The Glass Bird Girl by Esme KerrIf we don’t get some results by the end of term we might decide you’re in the wrong job. I trust you’ve already pulled out of the play – the best servants remain invisible, and you weren’t sent to Knight’s Haddon to lark about onstage. I shall be telephoning your headmistress this week to keep myself informed.”

The Glass Bird Girl by Esme Kerr is a rather lovely book. It’s a contemporary school story with more than a hint of mystery, but it reads a bit like a story of an earlier period. This is partly the fault (or, some might say, the advantage) of the setting. The girls at Knight’s Haddon school are not permitted mobile phones, computers, tablets or any other device, and they wear a distinctly old-fashioned uniform. In addition, Edie has not been sent to the school for normal reasons, but to find out (as she puts it in her own mind) whether someone is stealing another girl’s pencils. One Prince Stolonov is afraid that his daughter Anastasia is being “horribly teased” and insists on importing a girl into the school to investigate the possibility. This, of course, leads Edie to discover the much deeper and darker mystery that is going on in the school.

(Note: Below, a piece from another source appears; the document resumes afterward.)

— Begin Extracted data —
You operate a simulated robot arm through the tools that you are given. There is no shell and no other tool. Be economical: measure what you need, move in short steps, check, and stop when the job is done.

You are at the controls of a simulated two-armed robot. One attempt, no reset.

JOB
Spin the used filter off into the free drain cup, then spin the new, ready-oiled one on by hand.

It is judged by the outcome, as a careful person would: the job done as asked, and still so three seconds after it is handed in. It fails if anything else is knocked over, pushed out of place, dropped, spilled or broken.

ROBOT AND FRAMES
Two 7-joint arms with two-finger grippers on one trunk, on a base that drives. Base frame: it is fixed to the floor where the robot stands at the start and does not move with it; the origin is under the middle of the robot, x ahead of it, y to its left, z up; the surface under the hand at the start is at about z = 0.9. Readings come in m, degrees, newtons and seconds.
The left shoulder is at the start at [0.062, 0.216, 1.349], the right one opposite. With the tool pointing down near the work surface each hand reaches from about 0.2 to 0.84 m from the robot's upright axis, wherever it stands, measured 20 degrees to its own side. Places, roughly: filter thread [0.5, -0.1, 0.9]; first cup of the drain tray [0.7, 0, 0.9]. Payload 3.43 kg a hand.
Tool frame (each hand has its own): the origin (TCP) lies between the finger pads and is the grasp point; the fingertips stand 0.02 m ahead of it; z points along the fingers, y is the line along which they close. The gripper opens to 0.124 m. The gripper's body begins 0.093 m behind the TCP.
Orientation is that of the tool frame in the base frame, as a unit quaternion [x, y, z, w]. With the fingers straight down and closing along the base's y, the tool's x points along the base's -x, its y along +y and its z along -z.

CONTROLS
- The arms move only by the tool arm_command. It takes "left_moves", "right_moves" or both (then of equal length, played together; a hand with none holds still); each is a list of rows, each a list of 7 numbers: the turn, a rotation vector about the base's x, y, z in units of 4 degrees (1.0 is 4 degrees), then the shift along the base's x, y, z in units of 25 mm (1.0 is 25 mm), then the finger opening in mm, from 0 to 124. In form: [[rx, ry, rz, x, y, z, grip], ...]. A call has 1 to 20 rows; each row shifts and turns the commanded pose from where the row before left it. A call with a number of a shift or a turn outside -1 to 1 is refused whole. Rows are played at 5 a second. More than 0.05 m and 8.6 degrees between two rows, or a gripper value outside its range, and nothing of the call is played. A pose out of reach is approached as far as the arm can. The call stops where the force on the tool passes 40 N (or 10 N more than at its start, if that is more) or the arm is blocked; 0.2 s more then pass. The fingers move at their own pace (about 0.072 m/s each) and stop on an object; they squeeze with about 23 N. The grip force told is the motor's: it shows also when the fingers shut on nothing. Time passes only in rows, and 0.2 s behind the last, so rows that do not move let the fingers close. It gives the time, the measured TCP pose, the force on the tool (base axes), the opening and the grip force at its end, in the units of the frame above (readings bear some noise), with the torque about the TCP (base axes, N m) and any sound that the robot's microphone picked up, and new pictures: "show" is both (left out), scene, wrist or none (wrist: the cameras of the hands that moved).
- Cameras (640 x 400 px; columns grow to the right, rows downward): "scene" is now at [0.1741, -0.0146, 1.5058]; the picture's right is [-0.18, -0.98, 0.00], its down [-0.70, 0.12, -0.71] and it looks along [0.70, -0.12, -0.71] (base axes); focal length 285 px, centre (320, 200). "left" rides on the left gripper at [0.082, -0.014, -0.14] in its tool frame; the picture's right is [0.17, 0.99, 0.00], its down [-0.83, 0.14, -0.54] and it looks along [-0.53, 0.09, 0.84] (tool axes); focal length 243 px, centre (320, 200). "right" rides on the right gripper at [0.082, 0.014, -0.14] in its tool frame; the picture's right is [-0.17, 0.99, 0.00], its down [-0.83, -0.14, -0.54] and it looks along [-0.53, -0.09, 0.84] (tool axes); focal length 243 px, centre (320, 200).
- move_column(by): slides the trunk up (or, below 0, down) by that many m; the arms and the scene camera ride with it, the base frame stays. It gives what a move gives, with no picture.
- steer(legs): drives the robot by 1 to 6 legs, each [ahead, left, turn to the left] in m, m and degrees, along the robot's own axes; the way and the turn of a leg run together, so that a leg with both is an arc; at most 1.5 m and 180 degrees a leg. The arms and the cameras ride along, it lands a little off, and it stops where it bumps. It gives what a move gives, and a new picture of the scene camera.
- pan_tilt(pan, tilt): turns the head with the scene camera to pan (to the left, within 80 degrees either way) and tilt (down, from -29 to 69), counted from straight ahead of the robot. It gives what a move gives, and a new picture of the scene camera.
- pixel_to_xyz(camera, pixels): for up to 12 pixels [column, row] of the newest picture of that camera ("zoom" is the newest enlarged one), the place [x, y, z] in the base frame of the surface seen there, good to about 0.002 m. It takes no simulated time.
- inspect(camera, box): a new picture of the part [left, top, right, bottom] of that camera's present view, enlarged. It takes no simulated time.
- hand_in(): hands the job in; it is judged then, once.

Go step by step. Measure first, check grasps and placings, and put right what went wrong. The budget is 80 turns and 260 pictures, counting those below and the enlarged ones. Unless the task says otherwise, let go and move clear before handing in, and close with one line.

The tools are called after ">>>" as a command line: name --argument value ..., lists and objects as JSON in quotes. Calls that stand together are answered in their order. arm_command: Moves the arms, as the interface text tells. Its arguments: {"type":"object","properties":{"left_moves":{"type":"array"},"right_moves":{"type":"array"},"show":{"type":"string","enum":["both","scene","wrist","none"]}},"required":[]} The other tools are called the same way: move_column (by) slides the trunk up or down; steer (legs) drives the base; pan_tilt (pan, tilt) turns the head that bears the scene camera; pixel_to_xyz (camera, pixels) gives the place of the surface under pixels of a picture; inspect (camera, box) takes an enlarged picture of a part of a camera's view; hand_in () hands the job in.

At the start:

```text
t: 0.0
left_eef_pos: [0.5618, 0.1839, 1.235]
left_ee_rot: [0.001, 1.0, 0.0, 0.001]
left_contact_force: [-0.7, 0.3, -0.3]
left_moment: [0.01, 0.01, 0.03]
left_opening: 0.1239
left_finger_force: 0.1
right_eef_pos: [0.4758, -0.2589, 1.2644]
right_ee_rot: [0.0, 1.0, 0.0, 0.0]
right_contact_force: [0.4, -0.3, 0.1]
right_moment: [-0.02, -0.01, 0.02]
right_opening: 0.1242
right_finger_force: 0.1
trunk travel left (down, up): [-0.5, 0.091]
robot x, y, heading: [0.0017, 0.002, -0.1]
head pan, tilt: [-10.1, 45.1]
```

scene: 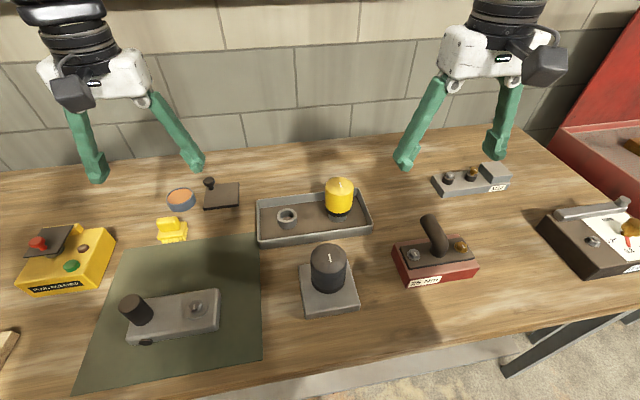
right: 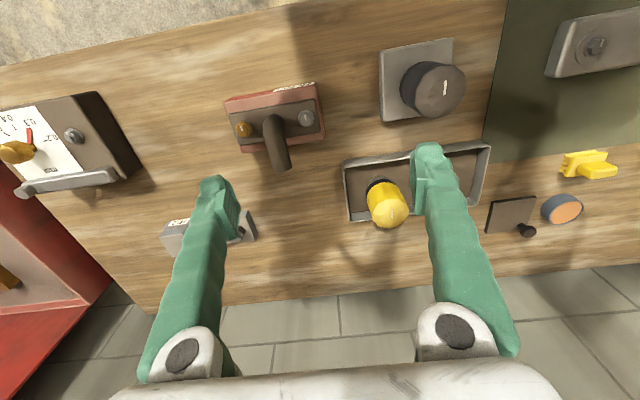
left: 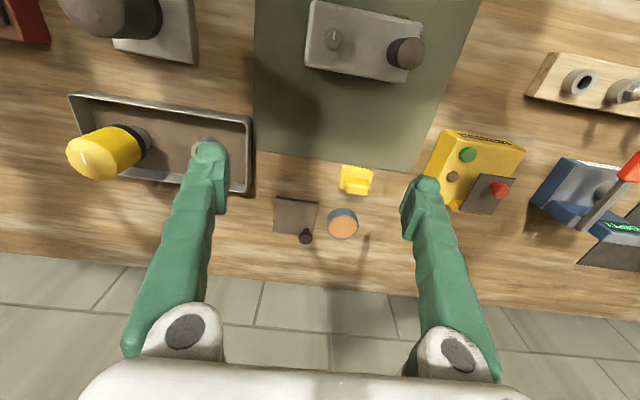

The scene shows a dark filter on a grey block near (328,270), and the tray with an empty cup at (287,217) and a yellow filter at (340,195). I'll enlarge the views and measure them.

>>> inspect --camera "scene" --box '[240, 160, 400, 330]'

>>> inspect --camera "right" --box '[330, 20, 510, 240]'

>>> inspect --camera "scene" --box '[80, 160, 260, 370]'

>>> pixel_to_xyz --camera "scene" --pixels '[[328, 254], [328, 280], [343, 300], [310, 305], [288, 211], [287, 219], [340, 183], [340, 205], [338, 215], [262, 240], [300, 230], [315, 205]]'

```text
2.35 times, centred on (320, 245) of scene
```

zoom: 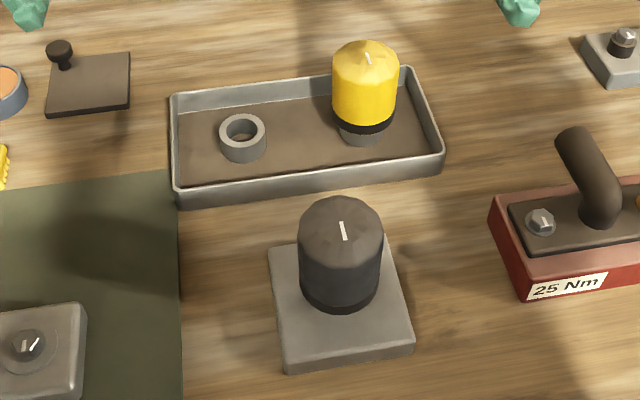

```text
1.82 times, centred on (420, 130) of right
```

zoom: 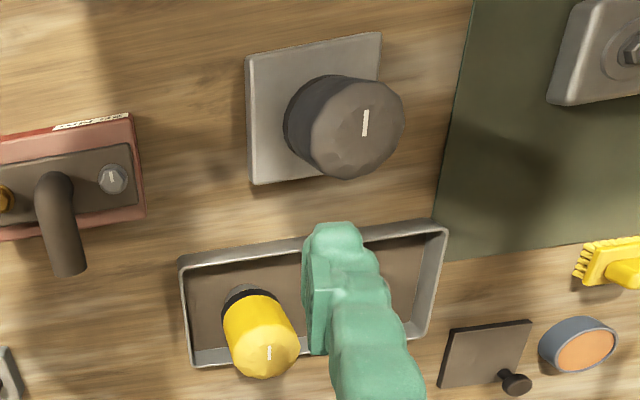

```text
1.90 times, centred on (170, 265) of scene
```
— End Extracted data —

Edie herself is a delightful character and it is undoubtedly she who makes this book. She’s not much good at standing up to people, never, one suspects, having had much chance to do so. Like Harry Potter, she is sent to school after having led a miserable life in her aunt’s house (the book opens with her cousins cooking and forcing her to eat her own pet fish). But shy and awkward as she may be, she has a strong streak of determination and courage which allows her to end the book with a triumphant flourish.

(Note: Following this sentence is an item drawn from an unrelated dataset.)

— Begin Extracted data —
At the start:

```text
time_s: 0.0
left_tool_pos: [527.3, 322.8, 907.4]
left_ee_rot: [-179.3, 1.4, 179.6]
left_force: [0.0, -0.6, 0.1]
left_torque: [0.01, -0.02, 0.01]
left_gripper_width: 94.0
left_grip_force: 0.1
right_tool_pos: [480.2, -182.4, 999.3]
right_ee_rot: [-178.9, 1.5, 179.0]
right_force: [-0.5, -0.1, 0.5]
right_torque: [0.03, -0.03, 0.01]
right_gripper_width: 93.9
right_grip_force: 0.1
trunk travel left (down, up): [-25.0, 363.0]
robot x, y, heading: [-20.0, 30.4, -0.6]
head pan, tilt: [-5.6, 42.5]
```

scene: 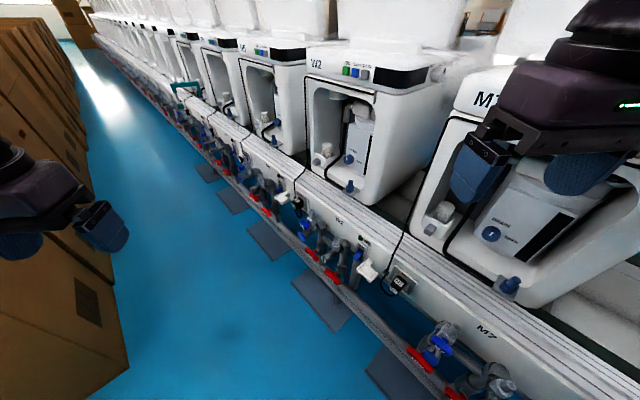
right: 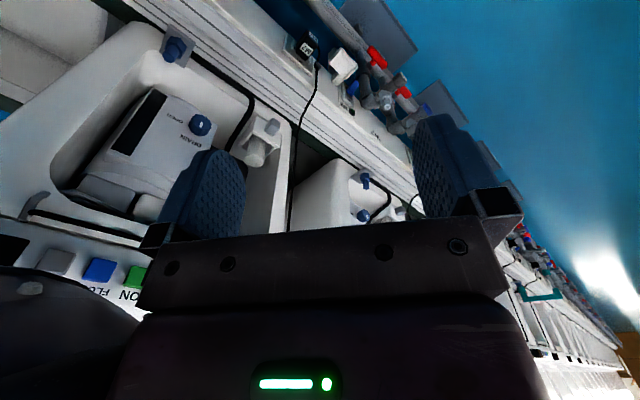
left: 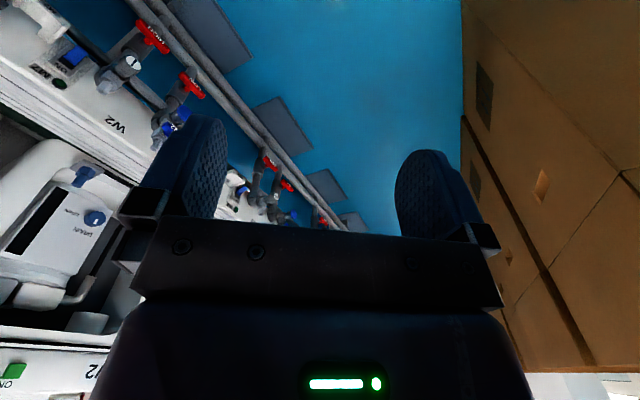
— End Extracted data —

The other girls in the school are mostly a bit bland. Sally is pleasant, Phoebe unpleasant, and the rest somewhere in between. The only one who stands out is Anastasia, who is peculiar by any standards, though quite appealing. Interestingly for a book aimed at 9-12s, it’s the adults in the story who come across most clearly. First there is the ineffectual Aunt Sophia, then the slightly creepy Cousin Charles, who is both benefactor and boss, with the power to instantly withdraw the new, fragile security that school gives to Edie. There’s Miss Winifred, sweet but not altogether supportive, and Miss Mannering, who is rumoured to be going through the menopause. Finally and most importantly comes Miss Fotheringay, who fits the role of goddess very well. She is a little remote, has striking looks and seems to understand Edie in a way that no one else can. But even she is hiding her own secrets.

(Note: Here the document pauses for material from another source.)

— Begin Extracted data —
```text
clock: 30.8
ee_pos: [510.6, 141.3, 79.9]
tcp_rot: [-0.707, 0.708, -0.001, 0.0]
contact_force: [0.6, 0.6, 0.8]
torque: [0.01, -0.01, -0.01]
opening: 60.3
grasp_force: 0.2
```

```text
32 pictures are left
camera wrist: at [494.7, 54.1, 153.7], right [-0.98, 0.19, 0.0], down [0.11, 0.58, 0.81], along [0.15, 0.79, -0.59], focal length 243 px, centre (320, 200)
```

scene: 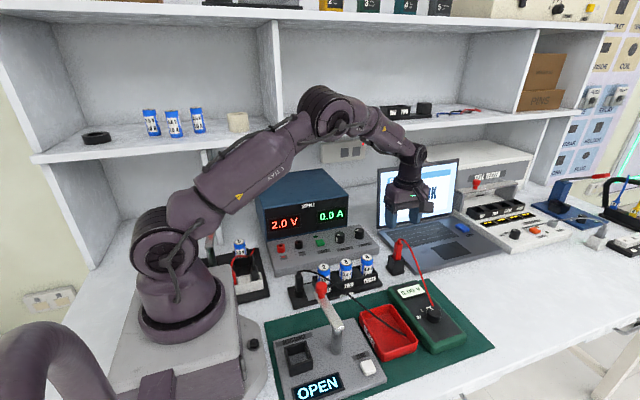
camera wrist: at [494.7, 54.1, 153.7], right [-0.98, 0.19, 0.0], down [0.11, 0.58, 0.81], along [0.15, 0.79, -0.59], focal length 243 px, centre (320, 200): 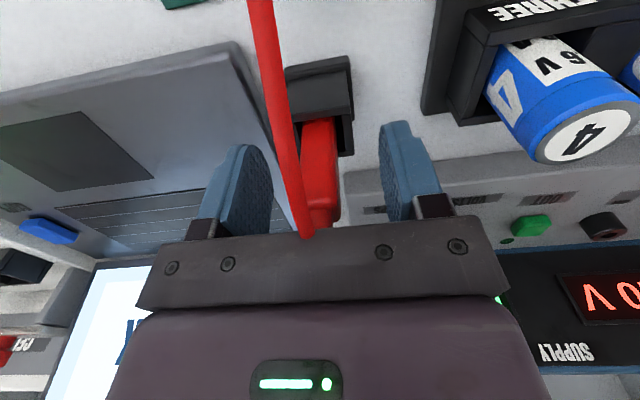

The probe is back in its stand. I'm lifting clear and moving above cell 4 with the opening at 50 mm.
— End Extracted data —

The plot is interesting and nicely managed, although it does rather jump from almost no action to very little else with only minimal build-up. But that’s quite typical of books aimed at this age group and is only to be expected from what is actually a shortish story. Most of the conflict for the reader comes not from the mystery surrounding what is happening to Anastasia’s belongings, but from the danger that Edie will be removed from Knight’s Haddon and not be able to solve the said mystery. Having said that, when the plot gets going it does so with a vengeance and no one could complain that the book is dull!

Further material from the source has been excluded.